Treichl sagte, Modellrechnungen seines Instituts hätten ergeben, dass die „Erste“ selbst bei einem Ausfall von zehn Prozent der Osteuropa-Kredite (diese Größenordnung wird derzeit allgemein als realistisch angenommen) noch Gewinn schreiben würde. Und selbst den von internationalen Ratingagenturen an die Wand gemalten mehr als 30-prozentigen Kreditausfall in der Ukraine „halten wir aus“. Er gehe jedenfalls davon aus, dass die „Erste“ die Zinsen für das derzeit zur Zeichnung aufliegende Partizipationskapital in jedem Jahr bedienen werde. Und das würde bedeuten, dass jährlich zumindest ein Gewinn in dieser Größenordnung erwirtschaftet wird. Treichl: „Ja, wir werden es schaffen!“

Die „Welle“ von Staatsbankrottprognosen, die derzeit über Österreich hereinbricht, kann der „Erste“-Chef nicht ganz nachvollziehen: „Ja, wir haben in Osteuropa Probleme. Es gibt aber auch in Westeuropa, wo andere stark sind, unfassbare Probleme, die nur mit Hilfe des Staates bewältigt werden können.“

Der Fokus auf Osteuropa, wo die heimischen Banken wie berichtet mit 300 Mrd. Euro (freilich überwiegend lokal refinanzierter) aushaftender Kredite überdurchschnittlich engagiert sind, kommt Österreich teuer zu stehen, weil die nach Meinung Treichls überzogene Risikoeinschätzung die Staatsschuld unnötig verteuert. Österreich liegt in diesem Punkt jetzt weit über Deutschland ungefähr auf dem Niveau von Slowenien. Das hat, so der „Erste“-Chef, auch damit zu tun, dass sich das kleine Österreich zu wenig wehren kann. Treichl: „Wir haben nicht die Wirtschaftswissenschaftler, die Herrn Krugman kontern.“

Keine Krise bei Privatdarlehen

Dass private Darlehen in Osteuropa zum nächsten Problemfall werden, glaubt Treichl nicht. Durch steigende Arbeitslosigkeit und durch die währungsbedingte Verteuerung von Fremdwährungskrediten werde es zwar zu einem Anstieg der Ausfallsrate bei Privatkrediten in der Region kommen. Aber bisher sei die Ausfallsrate in Osteuropa nur halb so hoch wie in Österreich. Und die Kreditsummen seien wesentlich niedriger. Die durchschnittliche Haushaltsverschuldung liegt in Rumänien beispielsweise bei 922 Euro, in Österreich bei 14.500.

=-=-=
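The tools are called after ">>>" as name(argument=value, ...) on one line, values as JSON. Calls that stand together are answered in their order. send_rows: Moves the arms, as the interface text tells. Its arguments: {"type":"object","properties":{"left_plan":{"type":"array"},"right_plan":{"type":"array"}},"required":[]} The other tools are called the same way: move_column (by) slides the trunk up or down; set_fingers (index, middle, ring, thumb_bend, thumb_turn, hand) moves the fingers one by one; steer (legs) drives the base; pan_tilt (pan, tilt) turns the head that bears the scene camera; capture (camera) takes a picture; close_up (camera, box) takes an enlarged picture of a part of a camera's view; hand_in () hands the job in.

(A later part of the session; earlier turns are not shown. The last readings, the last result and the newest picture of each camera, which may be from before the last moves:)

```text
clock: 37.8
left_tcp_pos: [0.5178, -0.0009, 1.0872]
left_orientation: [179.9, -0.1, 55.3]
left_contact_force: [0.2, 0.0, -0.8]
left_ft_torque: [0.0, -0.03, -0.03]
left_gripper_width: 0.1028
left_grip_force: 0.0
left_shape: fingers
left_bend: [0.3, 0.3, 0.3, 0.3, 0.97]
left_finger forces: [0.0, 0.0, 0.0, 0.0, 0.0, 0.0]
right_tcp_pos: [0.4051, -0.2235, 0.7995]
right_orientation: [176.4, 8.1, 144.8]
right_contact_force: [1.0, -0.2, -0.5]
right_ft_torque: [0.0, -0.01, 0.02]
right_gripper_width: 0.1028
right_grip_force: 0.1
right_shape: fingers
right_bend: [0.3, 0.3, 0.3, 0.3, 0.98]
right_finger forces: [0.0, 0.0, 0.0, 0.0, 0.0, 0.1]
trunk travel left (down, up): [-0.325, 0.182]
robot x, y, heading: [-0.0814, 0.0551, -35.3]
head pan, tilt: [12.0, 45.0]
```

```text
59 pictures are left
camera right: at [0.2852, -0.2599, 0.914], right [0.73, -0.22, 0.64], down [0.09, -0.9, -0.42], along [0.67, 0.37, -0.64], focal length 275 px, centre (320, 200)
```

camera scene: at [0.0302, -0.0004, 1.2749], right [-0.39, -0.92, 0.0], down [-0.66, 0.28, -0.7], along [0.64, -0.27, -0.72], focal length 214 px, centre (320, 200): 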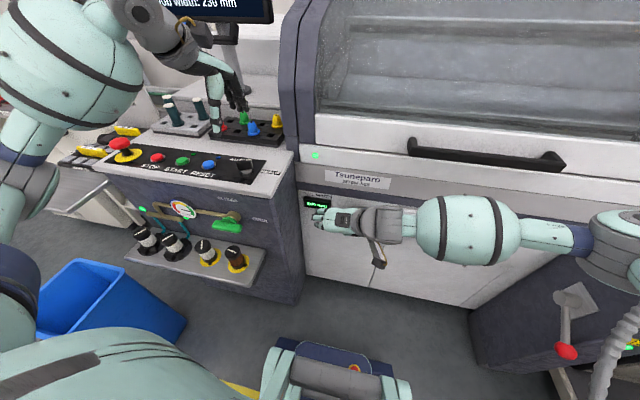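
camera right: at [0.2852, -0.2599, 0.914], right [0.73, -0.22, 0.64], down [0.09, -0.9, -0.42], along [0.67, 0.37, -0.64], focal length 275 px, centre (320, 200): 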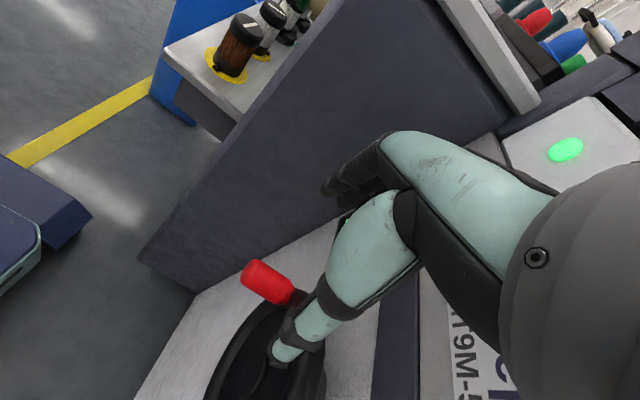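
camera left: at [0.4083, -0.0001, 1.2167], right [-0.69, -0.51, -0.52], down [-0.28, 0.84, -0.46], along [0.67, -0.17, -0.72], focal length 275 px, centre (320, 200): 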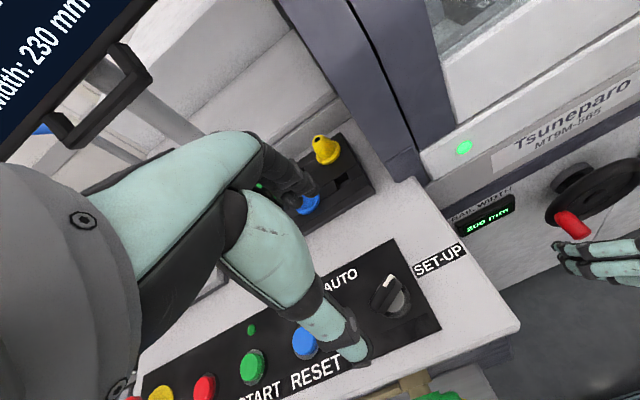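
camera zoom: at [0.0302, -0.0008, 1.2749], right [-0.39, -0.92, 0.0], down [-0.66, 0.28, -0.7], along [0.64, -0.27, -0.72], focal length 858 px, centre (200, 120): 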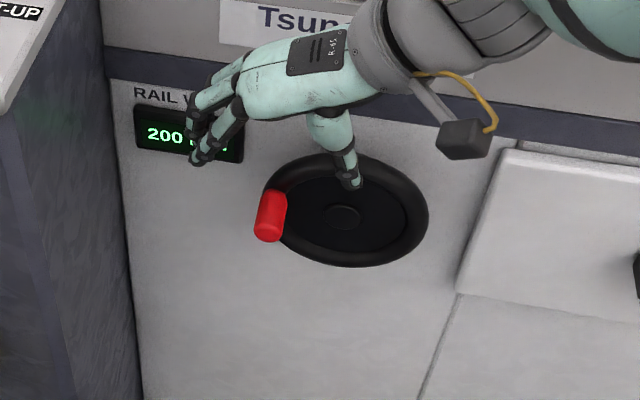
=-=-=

Eine Ansteigen der Kreditausfälle durch die Verschlechterung des Arbeitsmarktes sei aber auch in Österreich zu erwarten. Sein Institut befasse sich derzeit intensiv mit der Frage, wie jenen Kreditnehmern geholfen werden könne, die arbeitslos werden. Für diesen Fall würden entsprechende Produkte entwickelt.

Ebenso arbeite man an Produkten zur Abfederung der Inflation. Denn auch wenn es jetzt nicht danach aussieht: Dass die Flutung der Märkte mit Notenbankgeld nach dem Wiederanspringen der Konjunktur zu deutlichen Preissteigerungen führen werde, sei praktisch sicher. Treichl: „Wir hoffen nur, dass es keine Hyperinflation wird.“

Das Bankgeschäft sieht der „Erste“-Chef in einem tiefen Umbruch: „Das wird nie mehr, wie es vor der Krise war.“ Die Institute müssten sich beispielsweise auf deutliche Schrumpfungen der Provisionserträge einstellen, weil das Geschäft mit risikoreichen Produkten stark zurückgehe. Es werde zu „tiefen Einschnitten“ kommen, und zwar „nicht nur für das Management, sondern für alle in den Banken“.

Weitere krisenbedingte Bankenverstaatlichungen erwartet Treichl für Österreich nicht. Es werde aber Strukturbereinigungen geben, die sich „auf der Ebene von Zusammenschlüssen“ abspielen, was freilich „nicht gut für den Wettbewerb“ sei.